Everyone in the state of Georgia has seen, either firsthand or on a highlight reel, Herschel Walker carrying the football for the University of Georgia. No one, even a Georgia Tech alumnus such as myself, can question the three-time All-American and Heisman Trophy winner’s athletic successes.

Now Walker is entering the political arena as a candidate for the U.S. Senate. From one former professional athlete to another, welcome to your new playing field. Walker’s campaign is another example of America’s greatness. People from all walks of life can get involved with public service.

But like many Georgians, I have questions for Walker and his campaign. The only data points I’ve learned about him are that he has lived in Texas for decades and he’s close with former President Donald Trump, who endorsed Walker last week.

Is Walker going to run as a conservative Republican or a Trump Republican? The latter might prove enough to win a GOP primary in 2022, but it’s a proven recipe for defeat in the general election in Georgia.

We have seen firsthand Republican Senate candidates seek office offering nothing more than a promise to support Trump and his agenda. It doesn’t work. Just ask former Sens. Kelly Loeffler and David Perdue.

During last year’s Senate run-offs, both Loeffler and Perdue ran as extensions of Trump and effectively hired him as their campaign manager. They embraced his baseless conspiracy theories about election fraud and denigrated the importance of voting along the way. They failed to offer their own vision for the country.

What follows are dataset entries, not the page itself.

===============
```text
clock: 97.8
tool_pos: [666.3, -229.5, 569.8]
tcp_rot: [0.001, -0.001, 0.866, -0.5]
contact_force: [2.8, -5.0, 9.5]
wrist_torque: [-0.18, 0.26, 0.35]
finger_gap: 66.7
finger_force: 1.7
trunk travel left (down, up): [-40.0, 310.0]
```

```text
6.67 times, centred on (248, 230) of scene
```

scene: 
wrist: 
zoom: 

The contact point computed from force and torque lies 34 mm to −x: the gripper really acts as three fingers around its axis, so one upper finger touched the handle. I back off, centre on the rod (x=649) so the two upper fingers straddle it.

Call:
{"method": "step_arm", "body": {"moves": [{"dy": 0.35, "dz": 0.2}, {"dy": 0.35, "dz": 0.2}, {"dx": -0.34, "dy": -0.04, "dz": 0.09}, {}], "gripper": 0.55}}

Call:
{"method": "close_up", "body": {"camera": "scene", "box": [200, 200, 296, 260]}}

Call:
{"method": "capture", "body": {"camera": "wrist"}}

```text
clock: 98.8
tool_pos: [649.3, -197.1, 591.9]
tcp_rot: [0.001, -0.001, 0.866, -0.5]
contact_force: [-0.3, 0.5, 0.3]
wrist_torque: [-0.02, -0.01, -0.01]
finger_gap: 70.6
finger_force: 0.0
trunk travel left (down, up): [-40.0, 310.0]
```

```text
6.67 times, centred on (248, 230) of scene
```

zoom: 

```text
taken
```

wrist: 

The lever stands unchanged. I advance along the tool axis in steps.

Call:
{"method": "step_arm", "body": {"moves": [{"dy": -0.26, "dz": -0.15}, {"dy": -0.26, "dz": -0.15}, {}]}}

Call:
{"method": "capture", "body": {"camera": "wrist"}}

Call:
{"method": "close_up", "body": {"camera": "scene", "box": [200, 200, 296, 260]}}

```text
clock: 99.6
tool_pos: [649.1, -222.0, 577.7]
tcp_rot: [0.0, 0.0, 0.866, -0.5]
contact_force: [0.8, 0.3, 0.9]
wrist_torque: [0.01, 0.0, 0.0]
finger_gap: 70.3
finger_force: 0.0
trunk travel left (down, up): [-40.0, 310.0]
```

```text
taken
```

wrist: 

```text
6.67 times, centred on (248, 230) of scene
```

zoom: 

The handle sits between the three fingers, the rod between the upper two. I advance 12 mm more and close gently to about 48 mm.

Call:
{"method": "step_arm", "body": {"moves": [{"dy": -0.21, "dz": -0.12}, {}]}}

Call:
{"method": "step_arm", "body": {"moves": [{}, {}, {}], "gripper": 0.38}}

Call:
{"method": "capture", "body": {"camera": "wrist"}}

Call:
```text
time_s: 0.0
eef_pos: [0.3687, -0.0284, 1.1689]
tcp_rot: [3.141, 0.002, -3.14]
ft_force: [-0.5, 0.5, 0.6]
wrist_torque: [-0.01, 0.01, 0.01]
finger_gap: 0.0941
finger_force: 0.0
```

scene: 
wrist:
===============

Both ignored the Atlanta suburbs, where the population is growing, and focused on driving out the base in more rural parts of the state. It doesn’t take a brain surgeon to figure out that you need to take your message to the places with the most voters to win a majority.

As a result, Georgia now has two liberals representing us in the U.S. Senate, and Republican Mitch McConnell is the minority, rather than majority, leader.

Just think: in less than a decade, we went from respected conservatives Johnny Isakson and Saxby Chambliss to Jon Ossoff and Raphael Warnock, who are both out of step with our state’s center-right electorate.

Ossoff and Warnock have marched right along with President Joe Biden’s agenda. They supported their party’s $3.5 trillion spending bill with all sorts of unexplainable special interest giveaways. Most importantly, because of their presence in Washington, conservatives lost the last check and balance on the Biden-Harris administration.

There is no question that Biden has failed his first test as commander in chief with the debacle in Afghanistan. It is my sincere hope for the well-being of those left behind, as well as the national security interests of all Americans, that the situation in Afghanistan gets better. But in the meantime, we need real congressional oversight to get to the bottom of what happened.

For those in my party who wish Republicans were leading those efforts, we have ourselves to blame. For the GOP to regain the Senate majority in 2022, we must defeat Warnock. There is no path to 51 votes otherwise. Georgia’s demographics are changing, but it is still a right-of-center state, and a right-of-center candidate can and should win.

Only time will tell if Herschel Walker rises to the occasion. Conservative Republicans across our state, myself included, will be watching the unfolding GOP primary. Hopefully, whoever rises to the top of the depth chart understands that it is not enough to win the first half; we must win the game.

Geoff Duncan, a Republican, is the lieutenant governor of Georgia.